Il faut dire que notre homme avait trouvé une faille dans le système qui lui permettait de s’improviser traducteur et d’en tirer profit à moindre frais.
Comment faisait-il ? Il choisissait une œuvre ancienne, plutôt connue et dont les droits étaient tombés dans le domaine public. Ensuite, il traduisait le texte en plusieurs langues, français, russe, espagnol, anglais, suédois. M. Angelo n’avait pas de limites, enfin si, celles de Google Traduction, puisque c’est avec ce logiciel qu’il copiait/collait ses versions.
Pour vous donner un petit exemple, voici ces quelques lignes extraites de L’Ile au trésor de Robert Stevenson, traduite dans notre langue par M. Angelo : « Je prends la plume en l’an de grâce 17 -, et de revenir à l’époque où mon père tenait l’auberge « amiral Benbow », et le vieux marin brun, avec le coup de sabre, d’abord pris son hébergement sous notre toit ».
Les textes ne sont même pas médiocres, ils sont « charabiesques ».
Entrez dans un musée avec une personne qui n’a jamais vu un tableau et montrez-lui des toiles de maître lacérées au cutter…

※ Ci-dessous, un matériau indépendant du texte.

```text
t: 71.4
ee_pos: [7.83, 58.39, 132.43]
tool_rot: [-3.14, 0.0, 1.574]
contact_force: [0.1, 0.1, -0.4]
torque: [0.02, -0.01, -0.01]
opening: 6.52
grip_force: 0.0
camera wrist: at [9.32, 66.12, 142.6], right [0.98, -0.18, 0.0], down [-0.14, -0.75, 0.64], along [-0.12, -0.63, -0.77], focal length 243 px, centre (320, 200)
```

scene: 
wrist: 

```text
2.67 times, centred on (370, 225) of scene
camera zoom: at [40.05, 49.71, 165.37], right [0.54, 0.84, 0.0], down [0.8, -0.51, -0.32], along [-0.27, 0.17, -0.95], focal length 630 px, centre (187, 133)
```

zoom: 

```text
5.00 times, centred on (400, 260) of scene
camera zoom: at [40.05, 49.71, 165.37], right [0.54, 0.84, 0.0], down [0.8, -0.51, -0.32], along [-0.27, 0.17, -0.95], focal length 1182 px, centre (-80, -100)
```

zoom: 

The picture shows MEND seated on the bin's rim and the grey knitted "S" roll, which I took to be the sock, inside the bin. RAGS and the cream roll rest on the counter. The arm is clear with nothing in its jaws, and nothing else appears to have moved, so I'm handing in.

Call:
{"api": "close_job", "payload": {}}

Une fois sa « traduction » terminée, M. Angelo téléchargeait celle-ci sur Kindle Direct Publishing, un site Amazon d’auto-publication qui jouait là le rôle d’éditeur. M. Angelo recevait un pourcentage sur la vente de chacun de ses « ouvrages ». Sur certains, il avait même ajouté son nom en couverture. Mais la supercherie n’aura duré qu’un temps. Alertée par des consommateurs/lecteurs furieux, la société Amazon lance une enquête interne et ne tarde pas à cibler les ouvrages incriminés. Ils sont tous passés entre les mains, ou plutôt l’ordinateur, de M. Angelo.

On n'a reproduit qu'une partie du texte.